START Material

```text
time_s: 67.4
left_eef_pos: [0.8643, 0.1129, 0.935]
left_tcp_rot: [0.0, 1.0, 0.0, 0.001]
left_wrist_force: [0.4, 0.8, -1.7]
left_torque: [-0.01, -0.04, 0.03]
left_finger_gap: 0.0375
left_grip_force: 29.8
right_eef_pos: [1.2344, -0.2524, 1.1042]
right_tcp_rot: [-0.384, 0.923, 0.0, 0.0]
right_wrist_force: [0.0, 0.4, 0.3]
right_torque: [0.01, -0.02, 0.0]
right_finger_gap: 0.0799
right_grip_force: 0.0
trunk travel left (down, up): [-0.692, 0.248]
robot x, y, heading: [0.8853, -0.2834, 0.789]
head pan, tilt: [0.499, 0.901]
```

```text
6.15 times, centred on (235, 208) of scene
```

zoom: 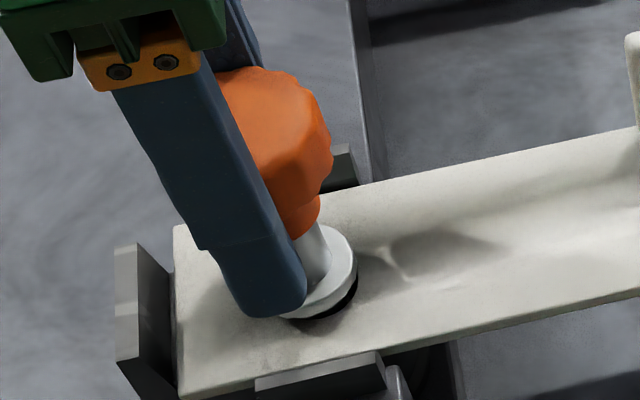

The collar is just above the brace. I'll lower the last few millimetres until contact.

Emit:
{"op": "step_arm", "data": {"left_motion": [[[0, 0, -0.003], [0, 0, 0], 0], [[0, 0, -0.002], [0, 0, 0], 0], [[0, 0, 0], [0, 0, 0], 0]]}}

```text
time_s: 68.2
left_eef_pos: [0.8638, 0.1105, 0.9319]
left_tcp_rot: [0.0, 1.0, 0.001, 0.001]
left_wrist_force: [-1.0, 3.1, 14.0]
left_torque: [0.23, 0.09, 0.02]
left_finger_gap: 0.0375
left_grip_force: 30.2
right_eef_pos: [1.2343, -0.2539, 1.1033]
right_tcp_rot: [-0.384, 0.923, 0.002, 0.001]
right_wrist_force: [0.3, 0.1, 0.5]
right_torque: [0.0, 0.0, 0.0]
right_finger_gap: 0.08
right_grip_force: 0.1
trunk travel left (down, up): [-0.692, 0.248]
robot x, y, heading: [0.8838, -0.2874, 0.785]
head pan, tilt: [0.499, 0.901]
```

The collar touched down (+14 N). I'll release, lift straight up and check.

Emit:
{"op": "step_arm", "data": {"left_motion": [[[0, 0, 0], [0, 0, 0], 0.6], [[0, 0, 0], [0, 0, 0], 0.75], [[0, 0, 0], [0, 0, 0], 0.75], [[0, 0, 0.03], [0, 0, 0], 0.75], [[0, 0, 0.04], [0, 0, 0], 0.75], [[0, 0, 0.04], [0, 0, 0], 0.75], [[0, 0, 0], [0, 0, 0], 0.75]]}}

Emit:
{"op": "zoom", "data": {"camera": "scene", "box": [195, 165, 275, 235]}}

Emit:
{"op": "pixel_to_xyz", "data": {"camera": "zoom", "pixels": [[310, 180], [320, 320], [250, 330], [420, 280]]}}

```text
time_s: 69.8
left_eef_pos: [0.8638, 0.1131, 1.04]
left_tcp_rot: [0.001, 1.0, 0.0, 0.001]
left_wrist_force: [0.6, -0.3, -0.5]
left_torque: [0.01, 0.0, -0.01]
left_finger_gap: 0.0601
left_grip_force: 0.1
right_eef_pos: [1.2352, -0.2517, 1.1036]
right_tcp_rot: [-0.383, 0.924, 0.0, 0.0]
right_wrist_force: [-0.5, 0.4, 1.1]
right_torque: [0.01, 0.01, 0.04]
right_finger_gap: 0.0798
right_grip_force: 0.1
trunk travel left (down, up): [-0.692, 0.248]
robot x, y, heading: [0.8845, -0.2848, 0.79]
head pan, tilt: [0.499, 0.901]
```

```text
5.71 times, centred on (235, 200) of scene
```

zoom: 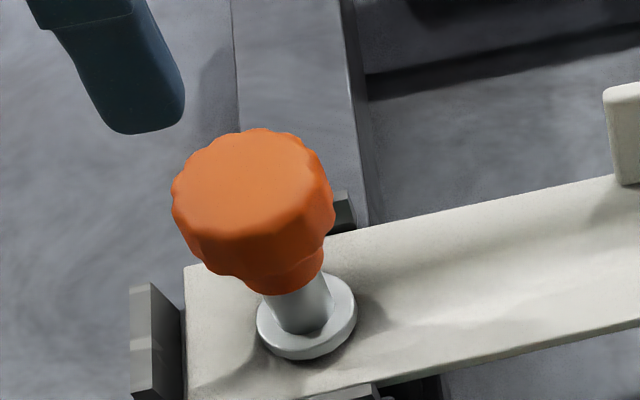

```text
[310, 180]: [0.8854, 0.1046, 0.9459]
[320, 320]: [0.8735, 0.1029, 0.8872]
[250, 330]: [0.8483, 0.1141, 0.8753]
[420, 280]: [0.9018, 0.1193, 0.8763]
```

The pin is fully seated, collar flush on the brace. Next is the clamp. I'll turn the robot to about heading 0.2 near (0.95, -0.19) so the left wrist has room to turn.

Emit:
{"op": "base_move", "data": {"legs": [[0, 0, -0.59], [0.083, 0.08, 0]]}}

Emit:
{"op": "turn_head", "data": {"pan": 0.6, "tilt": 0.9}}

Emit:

END Material

Copy the material shown above in full and exactly. Skip the pictures. Put each line that is not blank into a JSON list as a string.

## Response to this exercise
[
  "```text",
  "time_s: 67.4",
  "left_eef_pos: [0.8643, 0.1129, 0.935]",
  "left_tcp_rot: [0.0, 1.0, 0.0, 0.001]",
  "left_wrist_force: [0.4, 0.8, -1.7]",
  "left_torque: [-0.01, -0.04, 0.03]",
  "left_finger_gap: 0.0375",
  "left_grip_force: 29.8",
  "right_eef_pos: [1.2344, -0.2524, 1.1042]",
  "right_tcp_rot: [-0.384, 0.923, 0.0, 0.0]",
  "right_wrist_force: [0.0, 0.4, 0.3]",
  "right_torque: [0.01, -0.02, 0.0]",
  "right_finger_gap: 0.0799",
  "right_grip_force: 0.0",
  "trunk travel left (down, up): [-0.692, 0.248]",
  "robot x, y, heading: [0.8853, -0.2834, 0.789]",
  "head pan, tilt: [0.499, 0.901]",
  "```",
  "```text",
  "6.15 times, centred on (235, 208) of scene",
  "```",
  "zoom: ",
  "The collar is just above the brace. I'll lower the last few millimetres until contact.",
  "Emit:",
  "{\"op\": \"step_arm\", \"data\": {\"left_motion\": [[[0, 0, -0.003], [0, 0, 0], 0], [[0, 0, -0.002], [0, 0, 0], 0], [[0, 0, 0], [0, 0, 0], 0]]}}",
  "```text",
  "time_s: 68.2",
  "left_eef_pos: [0.8638, 0.1105, 0.9319]",
  "left_tcp_rot: [0.0, 1.0, 0.001, 0.001]",
  "left_wrist_force: [-1.0, 3.1, 14.0]",
  "left_torque: [0.23, 0.09, 0.02]",
  "left_finger_gap: 0.0375",
  "left_grip_force: 30.2",
  "right_eef_pos: [1.2343, -0.2539, 1.1033]",
  "right_tcp_rot: [-0.384, 0.923, 0.002, 0.001]",
  "right_wrist_force: [0.3, 0.1, 0.5]",
  "right_torque: [0.0, 0.0, 0.0]",
  "right_finger_gap: 0.08",
  "right_grip_force: 0.1",
  "trunk travel left (down, up): [-0.692, 0.248]",
  "robot x, y, heading: [0.8838, -0.2874, 0.785]",
  "head pan, tilt: [0.499, 0.901]",
  "```",
  "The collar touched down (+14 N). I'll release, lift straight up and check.",
  "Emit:",
  "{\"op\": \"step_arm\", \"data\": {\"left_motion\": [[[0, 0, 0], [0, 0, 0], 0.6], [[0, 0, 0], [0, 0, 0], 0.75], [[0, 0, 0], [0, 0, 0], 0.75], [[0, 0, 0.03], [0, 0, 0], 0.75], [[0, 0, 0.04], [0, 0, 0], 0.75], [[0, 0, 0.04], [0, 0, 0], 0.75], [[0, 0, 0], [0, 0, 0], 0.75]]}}",
  "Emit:",
  "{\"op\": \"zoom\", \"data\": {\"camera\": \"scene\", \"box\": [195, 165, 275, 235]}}",
  "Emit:",
  "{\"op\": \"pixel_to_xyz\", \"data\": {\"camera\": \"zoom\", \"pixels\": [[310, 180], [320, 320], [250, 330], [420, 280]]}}",
  "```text",
  "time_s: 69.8",
  "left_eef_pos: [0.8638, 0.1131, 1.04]",
  "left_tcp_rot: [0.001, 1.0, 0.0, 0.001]",
  "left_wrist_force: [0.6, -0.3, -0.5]",
  "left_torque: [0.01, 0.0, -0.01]",
  "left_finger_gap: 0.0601",
  "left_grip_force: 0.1",
  "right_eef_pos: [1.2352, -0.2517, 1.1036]",
  "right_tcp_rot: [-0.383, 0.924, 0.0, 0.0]",
  "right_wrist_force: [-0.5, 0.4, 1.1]",
  "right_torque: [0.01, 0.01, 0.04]",
  "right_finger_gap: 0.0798",
  "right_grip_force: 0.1",
  "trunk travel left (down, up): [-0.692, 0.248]",
  "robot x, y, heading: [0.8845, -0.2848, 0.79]",
  "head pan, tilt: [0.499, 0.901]",
  "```",
  "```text",
  "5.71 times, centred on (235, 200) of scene",
  "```",
  "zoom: ",
  "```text",
  "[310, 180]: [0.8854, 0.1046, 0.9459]",
  "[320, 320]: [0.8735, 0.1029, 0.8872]",
  "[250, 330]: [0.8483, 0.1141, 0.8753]",
  "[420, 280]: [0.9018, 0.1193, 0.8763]",
  "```",
  "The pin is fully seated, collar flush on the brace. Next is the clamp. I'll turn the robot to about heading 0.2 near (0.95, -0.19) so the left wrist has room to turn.",
  "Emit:",
  "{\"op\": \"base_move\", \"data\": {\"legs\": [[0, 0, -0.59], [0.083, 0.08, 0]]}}",
  "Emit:",
  "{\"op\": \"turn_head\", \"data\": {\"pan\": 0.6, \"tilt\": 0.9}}",
  "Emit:"
]